4. DEHUMANIZATION OF THE THERAPEUTIC RELATIONSHIP: the distrust described above could also be passed on to the primary care physician who proposes and in some cases also promotes the use of new technologies to the patient, leading to a deterioration of the doctor-patient relationship and communication, as important as the treatment itself. Artificial intelligence must therefore act and be seen as a valid assistant to the doctor, not a substitute for him/her.

Hence, as we can see from this brief overview of the possible pros and cons of artificial intelligence, a correct and balanced assessment of the cost/benefit ratio is clearly need that aim to improve the areas of action while fully protecting individuals. Constant and ever-increasing interdisciplinary communication that brings into play the different competences of each discipline such as computer science, law, bioethics, etc. is therefore desirable and necessary.

Federico La Vattiata, a doctoral student who deals in particular with law, medicine and new technologies, pointed this out during his talk when he stressed the importance of codifying the rules on which, to start with, safety and efficacy of care and the accuracy of the science should be based. These rules should be officially enforced, and penalties for breaches should be provided for.

Considering that artificial intelligence adapts and intervenes on the contingent needs of modernity, the rules aimed at regulating its use cannot be permanent and final but must change and evolve hand in hand.

We therefore need a careful risk assessment that will favor individual and collective protection, but also the three main players ultimately responsible for the use of advanced technologies in the fight against the virus (culpa in administrando), i.e.program developers, healthcare users and healthcare system executives: who takes the blame for not having implemented an action suggested by artificial intelligence technology (or vice versa?). In the case of the Covid-19 pandemic, however, the uncontrolled situation in which the decision-making and implementation process took place and the need to make fast decisions did not allow the development of precise and exhaustive regulations.

Paolo Traverso, director of the Information Technology center at Fondazione Bruno Kessler, is optimistic that, even after the pandemic has passed, artificial intelligence will continue to be used in medicine. In particular, Traverso wanted to stress the criticality of the stochastic prediction models which, together with the analysis of the data provided by machine learning and data learning, allowed to study the contagion curve and to predict its evolution, providing as well different possible scenarios depending on the variables introduced from time to time.
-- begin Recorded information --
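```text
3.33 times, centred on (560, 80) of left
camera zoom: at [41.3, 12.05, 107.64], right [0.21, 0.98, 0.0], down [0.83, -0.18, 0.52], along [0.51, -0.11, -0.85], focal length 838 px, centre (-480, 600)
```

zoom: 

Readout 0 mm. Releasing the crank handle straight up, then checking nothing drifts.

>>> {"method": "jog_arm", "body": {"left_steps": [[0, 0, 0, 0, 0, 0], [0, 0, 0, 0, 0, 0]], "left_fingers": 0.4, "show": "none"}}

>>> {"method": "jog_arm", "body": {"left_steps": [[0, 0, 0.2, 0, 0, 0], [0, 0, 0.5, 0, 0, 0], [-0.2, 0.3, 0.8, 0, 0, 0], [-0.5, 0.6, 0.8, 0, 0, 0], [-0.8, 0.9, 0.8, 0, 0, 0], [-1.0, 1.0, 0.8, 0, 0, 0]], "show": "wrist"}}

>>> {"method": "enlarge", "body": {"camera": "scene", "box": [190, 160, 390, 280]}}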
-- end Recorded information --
Traverso also focused on the importance of entering into an agreement with citizens, that will help reassure them and dispel the concerns inherent, for example, in the use of the contact-tracing app, by ensuring full privacy of the data provided (code-encrypted), without which, with an unknown syndrome such as that from SARS-CoV2, it would be impossible to make progress in a short time to contain the infection and treat those who have contracted the virus. In this case too, therefore, the interaction and communication between artificial intelligence and medicine are placed at the center of the question, as well as the need to keep the human being at the center of the process.